--- PROVIDED RECORDS ---

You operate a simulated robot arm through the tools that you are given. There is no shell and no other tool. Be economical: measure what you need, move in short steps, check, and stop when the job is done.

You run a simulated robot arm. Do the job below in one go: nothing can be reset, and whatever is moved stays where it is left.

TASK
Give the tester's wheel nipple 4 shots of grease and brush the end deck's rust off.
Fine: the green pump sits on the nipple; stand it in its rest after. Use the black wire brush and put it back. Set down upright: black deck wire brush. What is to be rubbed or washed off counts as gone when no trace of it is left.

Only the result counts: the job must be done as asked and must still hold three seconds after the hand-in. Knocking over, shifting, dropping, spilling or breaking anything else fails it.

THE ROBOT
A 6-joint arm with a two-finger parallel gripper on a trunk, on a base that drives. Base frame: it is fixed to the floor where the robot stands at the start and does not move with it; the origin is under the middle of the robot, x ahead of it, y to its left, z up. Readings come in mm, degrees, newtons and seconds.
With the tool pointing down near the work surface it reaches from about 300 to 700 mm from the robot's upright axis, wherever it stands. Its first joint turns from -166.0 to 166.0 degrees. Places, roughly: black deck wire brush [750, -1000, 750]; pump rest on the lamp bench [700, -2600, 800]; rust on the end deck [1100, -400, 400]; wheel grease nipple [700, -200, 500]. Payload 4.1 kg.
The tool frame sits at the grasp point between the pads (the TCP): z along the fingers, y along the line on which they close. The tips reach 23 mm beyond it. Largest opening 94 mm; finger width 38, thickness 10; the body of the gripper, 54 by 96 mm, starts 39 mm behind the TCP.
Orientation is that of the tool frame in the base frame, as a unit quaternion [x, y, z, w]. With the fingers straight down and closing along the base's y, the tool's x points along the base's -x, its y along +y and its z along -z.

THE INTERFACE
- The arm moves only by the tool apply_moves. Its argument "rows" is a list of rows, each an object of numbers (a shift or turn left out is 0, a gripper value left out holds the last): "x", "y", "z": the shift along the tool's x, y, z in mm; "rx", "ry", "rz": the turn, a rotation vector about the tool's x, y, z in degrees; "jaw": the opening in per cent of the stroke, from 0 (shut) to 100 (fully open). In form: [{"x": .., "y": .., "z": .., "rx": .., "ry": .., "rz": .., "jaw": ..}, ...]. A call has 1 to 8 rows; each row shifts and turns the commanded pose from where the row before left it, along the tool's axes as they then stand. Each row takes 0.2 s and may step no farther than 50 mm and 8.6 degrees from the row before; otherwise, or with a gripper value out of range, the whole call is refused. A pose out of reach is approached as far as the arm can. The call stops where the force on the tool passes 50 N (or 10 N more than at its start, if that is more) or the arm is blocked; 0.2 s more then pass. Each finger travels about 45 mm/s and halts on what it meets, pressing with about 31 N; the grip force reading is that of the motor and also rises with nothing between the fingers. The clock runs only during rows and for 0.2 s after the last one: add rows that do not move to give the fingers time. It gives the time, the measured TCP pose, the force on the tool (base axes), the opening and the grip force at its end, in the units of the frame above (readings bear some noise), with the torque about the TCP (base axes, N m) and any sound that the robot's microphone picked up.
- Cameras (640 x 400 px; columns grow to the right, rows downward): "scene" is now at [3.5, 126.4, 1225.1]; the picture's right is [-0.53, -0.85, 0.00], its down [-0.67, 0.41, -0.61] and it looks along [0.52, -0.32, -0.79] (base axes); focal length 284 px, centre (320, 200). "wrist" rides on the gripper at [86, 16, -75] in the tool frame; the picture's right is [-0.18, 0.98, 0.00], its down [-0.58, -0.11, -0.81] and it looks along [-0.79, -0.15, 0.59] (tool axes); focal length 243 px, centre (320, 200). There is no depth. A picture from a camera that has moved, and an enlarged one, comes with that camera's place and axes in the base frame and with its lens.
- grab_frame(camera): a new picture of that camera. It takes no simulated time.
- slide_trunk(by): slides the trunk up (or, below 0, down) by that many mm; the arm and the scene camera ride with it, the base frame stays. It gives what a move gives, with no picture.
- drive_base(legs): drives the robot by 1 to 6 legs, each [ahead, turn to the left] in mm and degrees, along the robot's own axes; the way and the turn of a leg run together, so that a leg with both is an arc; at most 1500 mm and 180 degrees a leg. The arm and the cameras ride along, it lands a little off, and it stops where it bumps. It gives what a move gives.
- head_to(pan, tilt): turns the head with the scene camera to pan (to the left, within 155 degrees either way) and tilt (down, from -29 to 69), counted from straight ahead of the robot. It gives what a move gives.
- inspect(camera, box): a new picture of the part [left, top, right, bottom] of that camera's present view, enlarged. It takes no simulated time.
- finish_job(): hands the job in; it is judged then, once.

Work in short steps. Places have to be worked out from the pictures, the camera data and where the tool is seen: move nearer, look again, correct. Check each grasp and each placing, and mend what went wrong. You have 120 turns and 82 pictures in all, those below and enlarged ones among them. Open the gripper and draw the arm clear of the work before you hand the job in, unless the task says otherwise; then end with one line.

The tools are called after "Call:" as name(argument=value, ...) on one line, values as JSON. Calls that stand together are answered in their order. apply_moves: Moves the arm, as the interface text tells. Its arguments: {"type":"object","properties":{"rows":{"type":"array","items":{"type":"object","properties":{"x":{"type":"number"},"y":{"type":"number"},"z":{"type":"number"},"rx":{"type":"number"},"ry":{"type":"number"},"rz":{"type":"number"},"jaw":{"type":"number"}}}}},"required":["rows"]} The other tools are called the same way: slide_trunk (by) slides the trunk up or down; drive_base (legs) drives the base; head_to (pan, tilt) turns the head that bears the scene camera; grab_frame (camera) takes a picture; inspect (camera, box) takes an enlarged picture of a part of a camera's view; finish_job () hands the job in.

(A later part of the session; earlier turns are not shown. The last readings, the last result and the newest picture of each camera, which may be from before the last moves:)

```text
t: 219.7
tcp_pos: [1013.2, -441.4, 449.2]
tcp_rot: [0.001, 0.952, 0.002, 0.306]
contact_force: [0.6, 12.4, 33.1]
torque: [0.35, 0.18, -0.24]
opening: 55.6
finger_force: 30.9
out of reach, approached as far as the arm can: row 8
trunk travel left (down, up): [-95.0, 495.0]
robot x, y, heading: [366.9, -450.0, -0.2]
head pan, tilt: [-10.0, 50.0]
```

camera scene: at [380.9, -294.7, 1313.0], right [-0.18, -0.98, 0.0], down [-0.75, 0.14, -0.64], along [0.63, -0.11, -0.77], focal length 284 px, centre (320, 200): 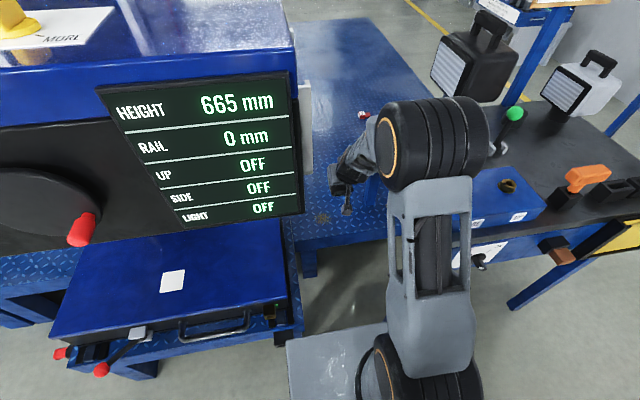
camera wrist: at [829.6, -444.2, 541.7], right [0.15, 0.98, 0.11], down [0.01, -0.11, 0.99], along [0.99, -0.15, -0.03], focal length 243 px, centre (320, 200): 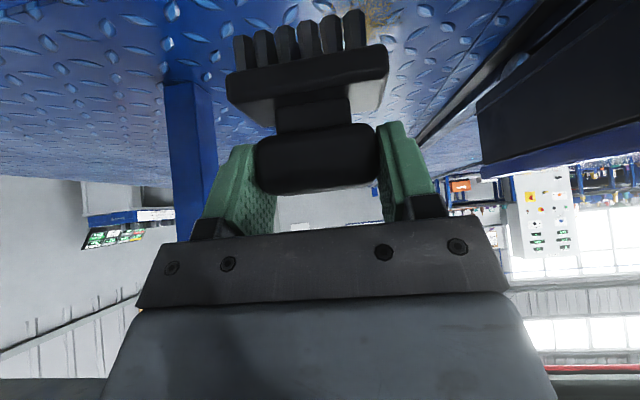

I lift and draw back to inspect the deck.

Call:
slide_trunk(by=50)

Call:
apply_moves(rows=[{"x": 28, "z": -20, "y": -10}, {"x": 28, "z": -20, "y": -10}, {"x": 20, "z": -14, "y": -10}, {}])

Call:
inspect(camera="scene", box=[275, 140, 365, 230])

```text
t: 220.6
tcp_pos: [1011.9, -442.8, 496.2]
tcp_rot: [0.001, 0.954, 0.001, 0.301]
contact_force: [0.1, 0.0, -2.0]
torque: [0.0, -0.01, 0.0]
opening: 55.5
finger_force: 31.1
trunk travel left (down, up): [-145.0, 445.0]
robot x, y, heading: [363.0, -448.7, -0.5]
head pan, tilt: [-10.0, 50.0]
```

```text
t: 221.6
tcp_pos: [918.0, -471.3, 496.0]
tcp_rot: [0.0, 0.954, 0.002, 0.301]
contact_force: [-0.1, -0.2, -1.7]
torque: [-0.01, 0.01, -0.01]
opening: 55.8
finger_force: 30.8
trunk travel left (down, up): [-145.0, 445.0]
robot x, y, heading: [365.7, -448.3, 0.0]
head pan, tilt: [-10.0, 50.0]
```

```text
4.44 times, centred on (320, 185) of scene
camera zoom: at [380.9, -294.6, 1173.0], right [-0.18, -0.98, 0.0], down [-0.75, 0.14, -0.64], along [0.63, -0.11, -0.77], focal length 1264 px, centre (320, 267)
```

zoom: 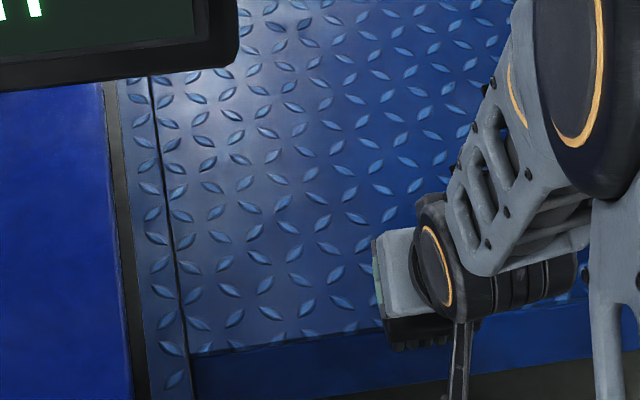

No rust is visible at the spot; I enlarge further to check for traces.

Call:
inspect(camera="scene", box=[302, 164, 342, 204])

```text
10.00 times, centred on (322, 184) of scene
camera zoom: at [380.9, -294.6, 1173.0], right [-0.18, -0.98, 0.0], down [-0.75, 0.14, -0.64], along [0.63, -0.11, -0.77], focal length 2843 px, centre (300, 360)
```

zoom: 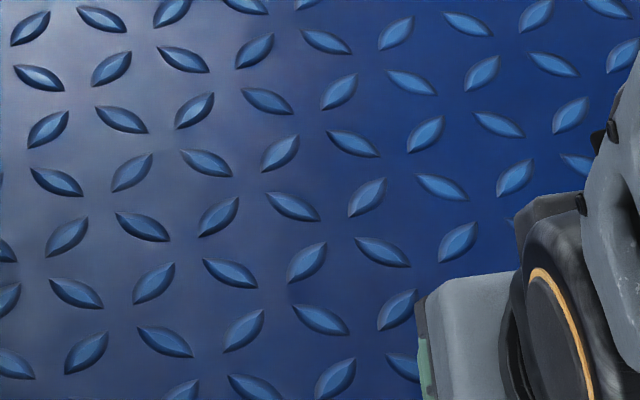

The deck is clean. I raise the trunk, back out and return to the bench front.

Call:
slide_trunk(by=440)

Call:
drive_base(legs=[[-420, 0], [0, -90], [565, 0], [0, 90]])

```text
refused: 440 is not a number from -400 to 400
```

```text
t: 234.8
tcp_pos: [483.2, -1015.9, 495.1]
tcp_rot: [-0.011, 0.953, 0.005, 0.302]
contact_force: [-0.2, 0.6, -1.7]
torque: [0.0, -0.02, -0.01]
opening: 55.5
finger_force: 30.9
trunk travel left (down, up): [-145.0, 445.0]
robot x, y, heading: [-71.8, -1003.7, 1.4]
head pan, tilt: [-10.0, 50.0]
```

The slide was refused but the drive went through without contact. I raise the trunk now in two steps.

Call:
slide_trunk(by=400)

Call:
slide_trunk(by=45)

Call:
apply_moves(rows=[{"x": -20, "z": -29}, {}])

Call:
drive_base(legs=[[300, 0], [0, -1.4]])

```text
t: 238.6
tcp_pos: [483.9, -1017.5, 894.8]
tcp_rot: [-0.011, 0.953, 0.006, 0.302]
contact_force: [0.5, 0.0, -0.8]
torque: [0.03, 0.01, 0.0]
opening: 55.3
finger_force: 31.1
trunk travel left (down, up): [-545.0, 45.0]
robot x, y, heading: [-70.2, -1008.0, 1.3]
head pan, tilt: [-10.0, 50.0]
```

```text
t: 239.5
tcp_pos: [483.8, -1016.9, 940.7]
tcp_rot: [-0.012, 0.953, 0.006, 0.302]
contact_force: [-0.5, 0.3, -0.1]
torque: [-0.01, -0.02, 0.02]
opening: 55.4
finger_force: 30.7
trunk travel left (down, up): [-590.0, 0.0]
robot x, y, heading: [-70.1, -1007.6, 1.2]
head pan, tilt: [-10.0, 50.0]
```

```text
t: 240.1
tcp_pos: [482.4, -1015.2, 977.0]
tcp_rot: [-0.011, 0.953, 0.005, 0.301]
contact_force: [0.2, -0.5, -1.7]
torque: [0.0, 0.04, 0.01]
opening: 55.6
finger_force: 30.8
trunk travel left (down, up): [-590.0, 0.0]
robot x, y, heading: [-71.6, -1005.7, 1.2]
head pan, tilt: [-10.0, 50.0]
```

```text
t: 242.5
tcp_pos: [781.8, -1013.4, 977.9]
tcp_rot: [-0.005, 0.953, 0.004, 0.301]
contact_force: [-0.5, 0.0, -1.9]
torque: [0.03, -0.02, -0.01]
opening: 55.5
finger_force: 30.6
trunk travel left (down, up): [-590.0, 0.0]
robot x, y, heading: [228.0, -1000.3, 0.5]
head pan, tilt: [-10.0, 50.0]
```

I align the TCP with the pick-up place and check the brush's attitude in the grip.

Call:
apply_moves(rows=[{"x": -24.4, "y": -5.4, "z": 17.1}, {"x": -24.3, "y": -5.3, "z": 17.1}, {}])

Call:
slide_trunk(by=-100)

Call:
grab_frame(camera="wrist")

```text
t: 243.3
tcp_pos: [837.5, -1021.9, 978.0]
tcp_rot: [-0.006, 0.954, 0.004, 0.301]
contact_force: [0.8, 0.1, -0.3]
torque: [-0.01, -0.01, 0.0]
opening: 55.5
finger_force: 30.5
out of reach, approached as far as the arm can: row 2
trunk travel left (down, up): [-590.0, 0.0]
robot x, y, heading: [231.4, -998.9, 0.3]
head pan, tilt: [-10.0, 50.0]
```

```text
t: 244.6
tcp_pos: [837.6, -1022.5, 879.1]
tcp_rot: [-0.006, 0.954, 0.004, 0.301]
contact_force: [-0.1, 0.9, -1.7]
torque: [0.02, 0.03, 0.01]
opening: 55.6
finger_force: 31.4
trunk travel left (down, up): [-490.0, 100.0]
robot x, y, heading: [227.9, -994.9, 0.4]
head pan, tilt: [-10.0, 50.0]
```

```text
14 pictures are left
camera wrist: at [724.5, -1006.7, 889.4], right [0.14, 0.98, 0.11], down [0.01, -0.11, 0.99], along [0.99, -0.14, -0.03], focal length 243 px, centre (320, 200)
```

---
--- PROVIDED RECORDS ---

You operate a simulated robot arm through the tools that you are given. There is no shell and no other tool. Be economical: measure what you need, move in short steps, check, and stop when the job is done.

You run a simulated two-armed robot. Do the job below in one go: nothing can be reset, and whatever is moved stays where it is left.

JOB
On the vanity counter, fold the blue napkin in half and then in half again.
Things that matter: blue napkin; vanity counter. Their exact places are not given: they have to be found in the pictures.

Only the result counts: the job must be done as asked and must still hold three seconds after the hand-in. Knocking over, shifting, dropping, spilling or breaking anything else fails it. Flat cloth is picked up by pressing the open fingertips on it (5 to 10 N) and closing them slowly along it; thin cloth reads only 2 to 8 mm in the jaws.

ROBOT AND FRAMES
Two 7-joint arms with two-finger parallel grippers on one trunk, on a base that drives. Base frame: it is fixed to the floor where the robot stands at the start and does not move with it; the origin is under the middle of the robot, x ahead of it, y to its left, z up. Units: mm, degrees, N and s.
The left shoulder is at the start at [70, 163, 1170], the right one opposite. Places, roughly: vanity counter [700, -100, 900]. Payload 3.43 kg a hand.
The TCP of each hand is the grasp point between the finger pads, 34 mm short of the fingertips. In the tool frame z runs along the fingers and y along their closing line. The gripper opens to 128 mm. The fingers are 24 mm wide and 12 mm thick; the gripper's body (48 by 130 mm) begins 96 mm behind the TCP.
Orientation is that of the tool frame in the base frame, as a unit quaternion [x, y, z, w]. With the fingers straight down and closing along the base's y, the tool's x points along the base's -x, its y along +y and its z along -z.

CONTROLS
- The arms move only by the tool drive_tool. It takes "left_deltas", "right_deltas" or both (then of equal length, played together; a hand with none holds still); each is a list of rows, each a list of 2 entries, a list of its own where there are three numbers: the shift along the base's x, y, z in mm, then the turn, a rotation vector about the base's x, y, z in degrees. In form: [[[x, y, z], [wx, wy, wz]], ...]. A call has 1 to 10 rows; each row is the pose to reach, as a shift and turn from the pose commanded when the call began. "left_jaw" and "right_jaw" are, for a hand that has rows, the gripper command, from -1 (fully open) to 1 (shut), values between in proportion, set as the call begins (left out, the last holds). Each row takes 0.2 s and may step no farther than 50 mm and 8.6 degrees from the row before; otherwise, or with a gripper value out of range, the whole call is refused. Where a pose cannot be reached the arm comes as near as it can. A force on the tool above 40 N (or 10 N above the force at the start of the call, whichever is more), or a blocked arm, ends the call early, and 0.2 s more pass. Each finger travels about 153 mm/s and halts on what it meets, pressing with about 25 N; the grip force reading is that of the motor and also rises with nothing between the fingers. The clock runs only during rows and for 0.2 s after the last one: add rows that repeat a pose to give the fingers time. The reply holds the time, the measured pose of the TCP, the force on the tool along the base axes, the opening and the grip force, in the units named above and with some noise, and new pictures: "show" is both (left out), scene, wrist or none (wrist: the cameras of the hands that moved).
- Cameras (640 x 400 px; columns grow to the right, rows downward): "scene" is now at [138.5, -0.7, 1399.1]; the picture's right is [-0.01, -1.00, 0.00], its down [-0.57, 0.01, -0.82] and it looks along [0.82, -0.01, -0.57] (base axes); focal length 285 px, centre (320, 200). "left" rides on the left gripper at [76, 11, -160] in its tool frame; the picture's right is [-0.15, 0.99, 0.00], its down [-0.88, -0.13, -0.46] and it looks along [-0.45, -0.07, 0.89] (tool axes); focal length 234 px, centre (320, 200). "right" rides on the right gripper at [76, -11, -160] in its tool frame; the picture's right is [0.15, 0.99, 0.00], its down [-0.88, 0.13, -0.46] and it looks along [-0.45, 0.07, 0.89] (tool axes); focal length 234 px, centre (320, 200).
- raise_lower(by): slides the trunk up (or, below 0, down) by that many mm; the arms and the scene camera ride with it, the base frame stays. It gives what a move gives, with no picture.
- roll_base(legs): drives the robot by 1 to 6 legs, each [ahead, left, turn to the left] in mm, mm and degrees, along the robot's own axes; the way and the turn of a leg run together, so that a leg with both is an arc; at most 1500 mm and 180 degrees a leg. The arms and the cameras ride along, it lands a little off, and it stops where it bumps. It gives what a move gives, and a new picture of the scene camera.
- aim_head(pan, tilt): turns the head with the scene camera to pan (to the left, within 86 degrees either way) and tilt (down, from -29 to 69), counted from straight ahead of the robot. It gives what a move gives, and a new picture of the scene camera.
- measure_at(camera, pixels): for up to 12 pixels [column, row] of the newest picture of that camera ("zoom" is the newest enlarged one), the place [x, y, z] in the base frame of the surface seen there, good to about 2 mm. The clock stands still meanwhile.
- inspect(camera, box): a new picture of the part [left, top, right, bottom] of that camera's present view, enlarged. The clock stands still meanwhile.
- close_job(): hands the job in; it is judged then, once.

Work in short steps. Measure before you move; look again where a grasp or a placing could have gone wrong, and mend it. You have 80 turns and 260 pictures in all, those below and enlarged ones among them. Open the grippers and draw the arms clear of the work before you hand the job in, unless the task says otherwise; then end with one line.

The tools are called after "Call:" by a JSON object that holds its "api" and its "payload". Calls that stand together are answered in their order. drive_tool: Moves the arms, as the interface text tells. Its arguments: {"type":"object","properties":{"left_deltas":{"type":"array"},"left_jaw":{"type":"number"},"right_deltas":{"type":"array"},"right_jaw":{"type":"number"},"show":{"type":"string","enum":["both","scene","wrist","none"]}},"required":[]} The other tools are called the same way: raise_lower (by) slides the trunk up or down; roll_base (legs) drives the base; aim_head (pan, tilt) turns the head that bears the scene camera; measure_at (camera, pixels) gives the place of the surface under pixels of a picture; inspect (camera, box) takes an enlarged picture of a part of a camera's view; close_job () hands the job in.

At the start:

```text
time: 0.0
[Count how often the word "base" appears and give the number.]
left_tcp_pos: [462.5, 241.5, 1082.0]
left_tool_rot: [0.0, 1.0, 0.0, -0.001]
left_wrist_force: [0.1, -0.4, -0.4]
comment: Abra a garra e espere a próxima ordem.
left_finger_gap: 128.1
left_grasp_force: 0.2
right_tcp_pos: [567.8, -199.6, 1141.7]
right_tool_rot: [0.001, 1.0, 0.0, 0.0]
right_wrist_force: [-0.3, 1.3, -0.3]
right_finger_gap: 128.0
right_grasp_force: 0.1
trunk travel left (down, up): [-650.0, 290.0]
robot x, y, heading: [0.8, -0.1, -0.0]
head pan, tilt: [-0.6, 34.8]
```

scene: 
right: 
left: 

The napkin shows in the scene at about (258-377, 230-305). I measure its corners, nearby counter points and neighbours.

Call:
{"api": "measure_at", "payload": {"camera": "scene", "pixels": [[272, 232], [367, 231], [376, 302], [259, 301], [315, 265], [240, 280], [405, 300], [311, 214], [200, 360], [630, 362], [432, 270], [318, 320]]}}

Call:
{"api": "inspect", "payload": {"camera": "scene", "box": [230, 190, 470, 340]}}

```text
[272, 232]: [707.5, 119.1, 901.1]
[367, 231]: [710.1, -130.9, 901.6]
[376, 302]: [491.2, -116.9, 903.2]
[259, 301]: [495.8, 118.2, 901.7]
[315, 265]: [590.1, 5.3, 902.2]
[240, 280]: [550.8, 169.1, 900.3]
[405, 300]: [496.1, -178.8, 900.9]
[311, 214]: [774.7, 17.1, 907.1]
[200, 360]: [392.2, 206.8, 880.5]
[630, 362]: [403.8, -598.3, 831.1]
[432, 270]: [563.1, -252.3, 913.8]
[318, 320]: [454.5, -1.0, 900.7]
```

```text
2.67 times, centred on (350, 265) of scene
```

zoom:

--- EXTRACT PROVIDED ---

Experience Atypical: Sound

I dread customers who inquire about our Pokémon and Yu-Gi-Oh! cards.

I’d sooner deal with ignorant customers who look at my body and decide that I don’t know anything because girls don’t game. I’d sooner tell the teenage boys on the computers to stop using “gay” as a slur for the five millionth time. I’d sooner scrub the toilet, wipe down the keyboards and sweep the floor, even after the day a bunch of boys, for some reason, broke up, scattered, stuck, dropped and flushed jelly beans everywhere.

The customer will say something like “Can I get that Zygarde?”, sometimes with “please” inserted somewhere and sometimes without, and then look at me as though they’ve asked me to do the simplest thing in the world. I mean, it’s not hard, right? They name a card, I pull that card out, I register the transaction, they pay. Job done. People who have never worked retail make unfair, unrealistic and uneducated comments about unskilled labour, but the process is not assumed to be difficult, at least in theory and with an assumption of non-disability.

What I hear, though, is something closer to “Nn uh get th Aard?”

This is when I start to panic, because I don’t know the names of any Pokémon that aren’t Pikachu, Charizard and Mewtwo.

I always have to ask twice. Most of the time I have to ask three or four times. You’d better believe they’re snapping at me by that stage, and you’d better believe that I’m squeaking out apologies while trying not to shake and find the cursed card in question.

It’s not easy to find cards when you’re half-panicking and afraid of the reception you’re going to get if you ask the customer to pronounce the name one more time so you can match it to the cards in front of you.

I can cope with the third trading card game we sell, Magic the Gathering. I’ve read the Comprehensive Rules for fun and because I like being able to answer rules questions when players, who think that because I work behind the counter I know things, ask. I keep up with set releases, tournaments, deck lists and story, so I know, when someone asks for “Emrakul”, they mean Emrakul, the Aeons Torn, a betentacled world-corrupter, the greatest and worst of the three Eldrazi titans.* I know a request for “Blinky” is a reference to Eldrazi Displacer, so-nicknamed because of its flicker (blink) ability (and I also know that flickering or blinking is to exile a creature and return it to the battlefield). These invented words and adapted usage of words, while nonsensical taken alone, have become my language.

When someone asks me if we have an Emrakul, I know that she lurks in the Modern section of our counter display. I can even follow up by asking the customer if they have their Nahiri, the Harbinger playset yet, because I know that using her ultimate to cast Emrakul is the jolt in the heart Modern control needed. It’s a relief when customers ask about Magic, because I know the words. I know the names of things. I know I can do the job.

---

**REQUIRED TASKS:**
**a)** With the first line being the one containing "A 6-joint arm" and the last line the one containing "With the tool", transcribe exactly the lines above that fall in that range. Use JSON: a list with one string for each line that is not empty.
**b)** Your answer continues the extract provided from its final sentence.

**EXPECTED RESULTS:**
**a)**
[
  "A 6-joint arm with a two-finger parallel gripper on a trunk, on a base that drives. Base frame: it is fixed to the floor where the robot stands at the start and does not move with it; the origin is under the middle of the robot, x ahead of it, y to its left, z up. Readings come in mm, degrees, newtons and seconds.",
  "With the tool pointing down near the work surface it reaches from about 300 to 700 mm from the robot's upright axis, wherever it stands. Its first joint turns from -166.0 to 166.0 degrees. Places, roughly: black deck wire brush [750, -1000, 750]; pump rest on the lamp bench [700, -2600, 800]; rust on the end deck [1100, -400, 400]; wheel grease nipple [700, -200, 500]. Payload 4.1 kg."
]

**b)**
I like being able to do a simple job in the way the world assumes me capable of doing. I’ve grown up with the expectation that I’m able-bodied and neurotypical, after all. I still feel good when I can fulfill that programming, even if the expectation is ridiculous and unfair.

It’s taken hours and hours of research, though, to become familiar enough with Magic just to be able to do what other people often take for granted – to listen to a card name and then find it in our stock without asking the customer to repeat themselves three times or more until I can make sense of what they’re asking.

In many ways, I’m in the worst possible job for an autistic who struggles to process the spoken word.

I’ll hear something like “Nn uh get th Ejishrul?” when a customer asks for Emrakul. I’ll also only need to ask them to repeat themselves once, if at all, because I’m fairly good at correlating the nonsense I hear to a word I know, as long as I know the word they’re asking. I’ve got a far better chance of hearing enough the first time that I can pick apart the sounds, compare the shapes of the sounds to the words I know and come up with a card name, even if it takes me longer than everybody else.

If I’m in a quiet room with little or no background noise, though, I can hear perfectly.

I used to amaze classmates by writing down everything my teachers said without ever referring to slides or notes on the whiteboard. No background noise, you see: no customers, no competing tasks, nothing but the teacher’s words, the odd rustle and my pen on paper. (My worst distraction used to be the movement of other people’s hands. I can’t cope with flickering – or blinking! – physical movement, like finger-tapping or flickering lights. It feels like somebody shoving crochet hooks in my eye sockets to dig about in my brain.) In an ideal world, where there’s nothing else to look at, think about or try to not hear, I can process spoken information as fast and as accurately as anybody. Classrooms and libraries were practically invented for people like me.

I also do best with people I know well, because I’ve been able to get an ear in for their accent and rhythms and word-use over time.

Everywhere else, including every working environment I’ve ever had, is chaos.

I hear everything all at once. The radio, the cars going down the street, the two guys tapping their fingers against the keyboard, my mouse clicks, the two gamers talking, the kid knocking over a shelf of Pop! Vinyls, my own tongue running over my teeth, someone’s phone ringing, the door creaking, the clang of trolleys out in the loading bay … all there, all at once, all with equal intensity, all jostling for space in the part of my brain that pays attention to everything. When I’m on my own, outside the house, I wear headphones to block out several noises with just the one (metal is also pretty good for this) but I’ve never held a job where headphones are safe or appropriate to wear around others, and I’ve always held jobs where I need to hear people speak.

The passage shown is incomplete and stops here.